La muerte es, en general, una idea que afecta más que el dolor, porque nadie desea la muerte. Lo que hace que el dolor en sí sea más doloroso, pues éste se considera un emisario de esta reina de los espantos. Cuando el peligro o el dolor están demasiado cerca son incapaces de dar alegría alguna, son simplemente terrible; pero a cierta distancia y con ciertas modificaciones, en la experiencia cotidiana, son encantadores[9].


            La sublimidad que Burke expone se inscribe en el marco de las pasiones más intensas. Esta radicalidad de lo sublime agita el espíritu e impide toda indiferencia. Es una pasión que conduce al terror, como veremos más adelante.

            En la tragedia a diferencia de las angustias reales el placer resulta de los efectos de la imitación, que nunca es perfecto. Aunque en algunos casos se deriva tanto placer o más fuerte que de las calamidades reales. No obstante, si justo en el momento en que los espectadores están en el punto más elevado de sus expectativas “son informados de que un criminal de alto rango está a punto de ser ejecutado en la plaza contigua, en un momento el teatro queda vacío, lo que demuestra la debilidad comparativa de las artes de imitación, y la proclamación del triunfo de la verdadera compasión”[10].

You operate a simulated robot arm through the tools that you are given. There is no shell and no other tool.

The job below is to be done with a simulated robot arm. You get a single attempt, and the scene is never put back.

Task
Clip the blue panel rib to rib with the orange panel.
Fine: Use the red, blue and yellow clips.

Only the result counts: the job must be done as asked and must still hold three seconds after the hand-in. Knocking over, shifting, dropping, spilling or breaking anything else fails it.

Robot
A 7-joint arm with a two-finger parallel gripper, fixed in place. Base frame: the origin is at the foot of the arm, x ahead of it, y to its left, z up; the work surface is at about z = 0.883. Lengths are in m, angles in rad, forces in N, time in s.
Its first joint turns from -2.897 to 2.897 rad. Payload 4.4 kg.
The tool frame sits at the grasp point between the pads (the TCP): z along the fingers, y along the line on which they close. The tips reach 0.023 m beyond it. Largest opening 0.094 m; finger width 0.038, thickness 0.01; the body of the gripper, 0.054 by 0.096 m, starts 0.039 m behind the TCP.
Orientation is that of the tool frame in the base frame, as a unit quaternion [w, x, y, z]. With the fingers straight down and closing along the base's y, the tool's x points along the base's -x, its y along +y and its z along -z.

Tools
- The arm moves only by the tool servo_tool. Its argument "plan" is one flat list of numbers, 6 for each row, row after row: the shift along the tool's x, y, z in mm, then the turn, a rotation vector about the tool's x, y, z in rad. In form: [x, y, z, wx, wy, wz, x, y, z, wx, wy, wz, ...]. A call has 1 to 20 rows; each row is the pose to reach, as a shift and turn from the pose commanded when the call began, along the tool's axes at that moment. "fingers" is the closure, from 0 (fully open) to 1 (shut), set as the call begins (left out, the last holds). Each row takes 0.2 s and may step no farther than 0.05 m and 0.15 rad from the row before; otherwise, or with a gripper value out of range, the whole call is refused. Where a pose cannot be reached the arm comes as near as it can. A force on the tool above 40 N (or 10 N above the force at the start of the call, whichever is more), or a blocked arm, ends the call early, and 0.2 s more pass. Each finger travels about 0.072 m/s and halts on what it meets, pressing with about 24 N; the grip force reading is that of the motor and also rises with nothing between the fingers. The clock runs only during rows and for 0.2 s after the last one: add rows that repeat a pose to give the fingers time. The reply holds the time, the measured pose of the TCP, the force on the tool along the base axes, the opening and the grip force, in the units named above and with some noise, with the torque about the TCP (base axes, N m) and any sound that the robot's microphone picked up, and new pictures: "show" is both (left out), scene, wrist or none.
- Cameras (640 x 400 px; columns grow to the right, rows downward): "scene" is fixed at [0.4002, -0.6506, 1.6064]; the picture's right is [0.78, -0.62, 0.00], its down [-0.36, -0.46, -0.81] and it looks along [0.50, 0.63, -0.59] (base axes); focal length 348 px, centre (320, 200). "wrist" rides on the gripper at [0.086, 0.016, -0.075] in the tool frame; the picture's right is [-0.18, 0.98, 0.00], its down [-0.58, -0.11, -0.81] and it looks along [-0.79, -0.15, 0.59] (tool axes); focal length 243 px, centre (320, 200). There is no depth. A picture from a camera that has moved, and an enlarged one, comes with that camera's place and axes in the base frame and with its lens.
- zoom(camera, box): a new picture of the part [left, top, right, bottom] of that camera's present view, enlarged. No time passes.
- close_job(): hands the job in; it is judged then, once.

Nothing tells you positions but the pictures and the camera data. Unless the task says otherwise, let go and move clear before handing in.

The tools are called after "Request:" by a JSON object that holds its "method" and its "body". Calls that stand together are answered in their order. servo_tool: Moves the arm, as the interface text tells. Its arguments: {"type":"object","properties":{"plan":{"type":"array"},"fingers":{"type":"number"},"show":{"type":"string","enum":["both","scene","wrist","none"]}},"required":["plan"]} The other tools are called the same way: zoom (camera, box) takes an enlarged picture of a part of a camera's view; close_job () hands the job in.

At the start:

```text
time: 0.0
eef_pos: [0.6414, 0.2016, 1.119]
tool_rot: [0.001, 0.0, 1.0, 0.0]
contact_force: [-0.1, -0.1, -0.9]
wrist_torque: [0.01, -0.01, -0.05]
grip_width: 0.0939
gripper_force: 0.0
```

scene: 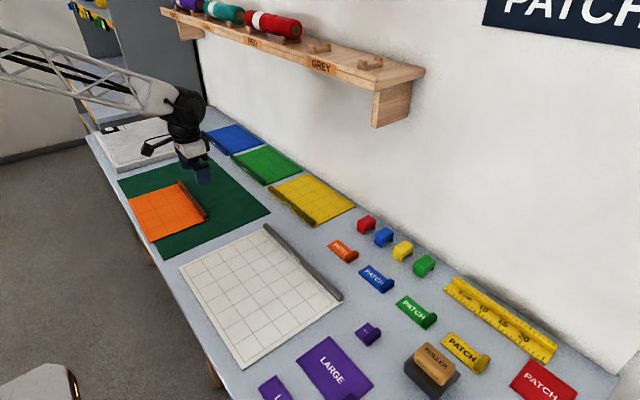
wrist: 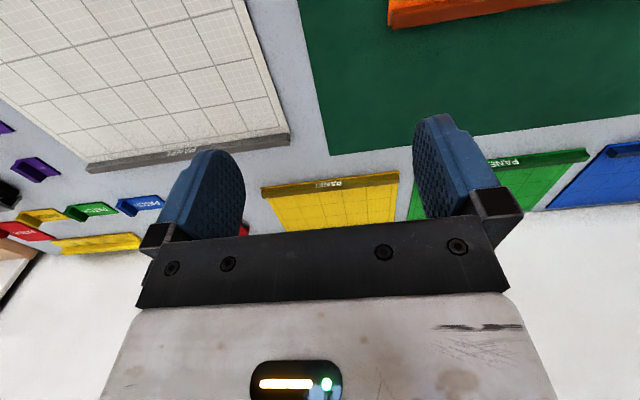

            La sublimidad artística se origina en el dominio de la ficción de las pasiones. La tragedia es una ficción del dolor y del peligro que en el escenario se representa; gracias a esta representación se percibe y reconoce lo sublime de las pasiones humanas en la vida real. En el lenguaje de la tragedia está el poder de conmover a través de la manifestación de las verosimilitudes figurativas.

            Lo sublime no se puede conseguir por medio de artificios o recargamientos en la obra artística. Puesto que lo sublime ha de ser oscuro, áspero, opaco, por lo que es inútil intentar conseguir éste mediante adornos innecesarios. Así cuanto más se intenta expresar lo sublime mediante añadidos menos sublimidad tendrá la obra, pues se pierde toda aprehensión por el dolor y el peligro desconocido.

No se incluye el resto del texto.